Il risultato è sicuramente eccellente. I modi per ottenerlo, forse, lo sono un po' meno.
Dopo un primo giro verso i giardini fronte lago, dove ammiriamo sia la Buckingham Fountain che il grosso fagiolone cromato chiamato "Cloud", ci addentriamo nel Loop e, superato il Chicago River entriamo nel bel mezzo della pletora di grattacieli che compongono il caratteristico skyline di Chicago. Trump Tower (pure qui... non ne bastava una a New York), il Wrigley's Building, il Chicagio Tribune Building, sono davvero spettacolari, soprattutto gli ultimi due in classica architettura dei primi del '900.
Più avanti c'è anche quella che ora si chiama 360 (formerly known as John Hancock Center), dal cui 95esimo piano di può godere di una vista strepitosa sulla città e sul Lago Michigan, a proposito del quale da questa altezza ci si può rendere conto di quanto sia esteso).
Ci sarebbe anche una simpatica attrazione chiamata "Tilt", dove ti aggrappi ad una finestra che poi si sporge verso l'esterno a 45 gradi, lasciandoti l'impressione di essere sospeso nel vuoto. No grazie, ci credo sia bellissimo, ma no grazie. Lascio l'onore ai giovani...
L'highlight della visita a Chicago è sicuramente la possibilità di conoscere finalmente di persona il mio amico Derrick. Ci conosciamo da almeno 20 anni per via telematica, essendo entrambi tifosi dei Rams e membri di una delle più longeve cybercomunità relative alla squadra, ed è la prima volta che finalmente ci incontriamo di persona.
Dopo un po' di discussioni e varie proposte, finiamo per dover sottostare all'invito di Derrick ad assaggiare la vera "Chicago-style Pizza", cosa a cui un italiano sembra non potersi sottrare.
Avevo già mangiato una cosa del genere a Boston, e mi era bastato, ma Derrick insiste che questa è tutta un'altra cosa, e ci porta addirittura nel miglior posto di Chicago per mangiare questo tipo di pizza: Lou Malnati's. In effetti, facendo qualche ricerca a posteriori, sembra che questo Lou Malnati sia veramente il posto più rinomato della città, e la moltitudine di gente che affolla il locale sembra confermare questa fama.
Dunque, la pizza di Chicago è spessa almeno due dita, sembra molto più una focaccia che una pizza, quella che compri dal panettiere, per intenderci, con una doppia dose di mozzarella e, nel nostro caso, di salsiccia, sulla quale viene posato uno spesso strato di pomodori pelati e schiacciati rigorosamente a crudo.
Il bordo della pizza viene poi schiacciato contro il bordo della teglia per dargli la caratteristica forma a balcone.
Sinceramente non posso dire che sia immangiabile.
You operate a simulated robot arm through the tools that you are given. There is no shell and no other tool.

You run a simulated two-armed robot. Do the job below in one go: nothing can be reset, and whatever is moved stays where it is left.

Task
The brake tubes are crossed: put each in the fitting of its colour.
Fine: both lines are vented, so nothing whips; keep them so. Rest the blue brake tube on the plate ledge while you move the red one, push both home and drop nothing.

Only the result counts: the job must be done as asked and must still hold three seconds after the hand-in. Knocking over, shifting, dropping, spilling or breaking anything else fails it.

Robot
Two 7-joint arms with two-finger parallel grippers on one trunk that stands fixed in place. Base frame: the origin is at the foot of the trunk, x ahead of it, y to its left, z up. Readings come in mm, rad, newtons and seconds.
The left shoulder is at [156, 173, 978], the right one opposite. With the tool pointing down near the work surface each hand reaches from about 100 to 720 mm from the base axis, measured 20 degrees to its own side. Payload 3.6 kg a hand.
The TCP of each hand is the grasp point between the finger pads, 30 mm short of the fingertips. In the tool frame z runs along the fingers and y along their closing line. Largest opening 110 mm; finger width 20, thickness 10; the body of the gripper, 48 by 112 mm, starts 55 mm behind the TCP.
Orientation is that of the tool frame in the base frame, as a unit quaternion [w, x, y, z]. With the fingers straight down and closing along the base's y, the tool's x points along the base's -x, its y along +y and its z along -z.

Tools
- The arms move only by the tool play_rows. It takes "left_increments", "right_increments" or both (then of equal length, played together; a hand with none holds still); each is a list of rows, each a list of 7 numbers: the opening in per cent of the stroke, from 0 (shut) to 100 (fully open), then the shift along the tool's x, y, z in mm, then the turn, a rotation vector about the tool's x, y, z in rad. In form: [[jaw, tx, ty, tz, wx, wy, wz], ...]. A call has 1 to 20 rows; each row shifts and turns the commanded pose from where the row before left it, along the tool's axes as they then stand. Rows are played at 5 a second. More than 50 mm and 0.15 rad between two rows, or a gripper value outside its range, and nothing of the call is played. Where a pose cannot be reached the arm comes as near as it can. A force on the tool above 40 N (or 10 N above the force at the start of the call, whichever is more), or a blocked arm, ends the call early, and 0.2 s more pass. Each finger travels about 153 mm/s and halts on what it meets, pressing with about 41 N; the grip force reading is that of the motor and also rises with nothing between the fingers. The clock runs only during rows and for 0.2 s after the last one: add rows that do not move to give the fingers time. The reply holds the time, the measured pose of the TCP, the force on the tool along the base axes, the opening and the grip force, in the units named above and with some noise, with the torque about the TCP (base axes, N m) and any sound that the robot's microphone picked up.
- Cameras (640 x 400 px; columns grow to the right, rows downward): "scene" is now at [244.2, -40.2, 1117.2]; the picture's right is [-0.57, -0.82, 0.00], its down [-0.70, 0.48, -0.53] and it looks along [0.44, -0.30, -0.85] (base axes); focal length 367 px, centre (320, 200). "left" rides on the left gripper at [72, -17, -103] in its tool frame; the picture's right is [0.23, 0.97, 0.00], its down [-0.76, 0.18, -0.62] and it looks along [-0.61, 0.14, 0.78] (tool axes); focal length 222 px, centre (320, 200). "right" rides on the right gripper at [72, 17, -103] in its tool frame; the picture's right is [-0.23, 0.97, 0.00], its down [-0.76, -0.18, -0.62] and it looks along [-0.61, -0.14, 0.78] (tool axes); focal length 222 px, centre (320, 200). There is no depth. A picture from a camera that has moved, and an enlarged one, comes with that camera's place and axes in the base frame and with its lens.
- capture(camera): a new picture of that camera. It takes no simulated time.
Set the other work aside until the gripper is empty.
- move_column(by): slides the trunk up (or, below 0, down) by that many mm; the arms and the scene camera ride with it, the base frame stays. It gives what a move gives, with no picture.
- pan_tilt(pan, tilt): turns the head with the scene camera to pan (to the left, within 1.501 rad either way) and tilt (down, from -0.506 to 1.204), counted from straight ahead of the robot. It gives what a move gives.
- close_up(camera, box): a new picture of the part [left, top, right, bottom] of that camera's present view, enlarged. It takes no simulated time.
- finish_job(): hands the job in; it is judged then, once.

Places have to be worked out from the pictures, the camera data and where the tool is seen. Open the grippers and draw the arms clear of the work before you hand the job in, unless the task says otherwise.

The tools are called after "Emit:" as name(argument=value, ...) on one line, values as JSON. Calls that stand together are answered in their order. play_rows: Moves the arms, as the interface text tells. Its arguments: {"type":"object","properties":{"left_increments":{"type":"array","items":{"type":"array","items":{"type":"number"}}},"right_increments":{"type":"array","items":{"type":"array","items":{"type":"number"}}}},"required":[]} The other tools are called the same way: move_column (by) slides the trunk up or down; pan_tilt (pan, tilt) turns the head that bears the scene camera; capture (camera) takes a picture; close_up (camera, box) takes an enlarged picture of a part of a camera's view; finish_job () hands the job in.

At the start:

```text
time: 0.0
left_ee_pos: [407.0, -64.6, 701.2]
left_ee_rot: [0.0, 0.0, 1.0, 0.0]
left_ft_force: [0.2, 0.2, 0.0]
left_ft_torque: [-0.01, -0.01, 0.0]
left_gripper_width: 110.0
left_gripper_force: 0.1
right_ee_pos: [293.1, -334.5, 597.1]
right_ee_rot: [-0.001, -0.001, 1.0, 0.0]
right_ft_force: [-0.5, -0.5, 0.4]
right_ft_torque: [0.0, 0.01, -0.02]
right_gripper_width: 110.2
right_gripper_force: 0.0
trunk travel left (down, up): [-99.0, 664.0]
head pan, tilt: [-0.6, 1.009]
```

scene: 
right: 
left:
Però non chiamatela pizza, per favore. E sorvoliamo sul fatto che l'ho digerita tre giorni dopo, per cui non voglio sapere cosa ci fosse dentro quella pasta oltre ad una quantità di lievito esagerata.
Un altro highlight della giornata è il quartetto di musicisti che incontriamo nel pomeriggio di fronte al Millennium Park. All'angolo della strada ci sono un chitarrista, un bassista, un sassofonista ed un batterista (che suona con un secchio di plastica come rullante ed un altro come grancassa), che si esibiscono in un pezzo funky di cui purtroppo mi sfuggono titolo ed autore. Veramente bravi!!!
Chicago meriterebbe ben più del paio di giorni che le abbiamo dedicato, ma i prezzi degli alberghi sono davvero inavvicinabili per pensare ad un soggiorno più lungo, per cui ci tocca, a malincuore, rientrare.
Prima, però, è il caso di testare il sistema sanitario americano e l'assicurazione viaggio che ho stipulato prima di partire, ma per questo dovrete aspettare la prossima puntata.
L'albergo è in una splendida posizione, a due passi dal Millennium Park e dal south loop, con tutte le cose interessanti a portata di breve camminata. Esattamente quello che ci vuole in una grande città il cui centro, a differenza di Milwaukee, è di estremo interesse.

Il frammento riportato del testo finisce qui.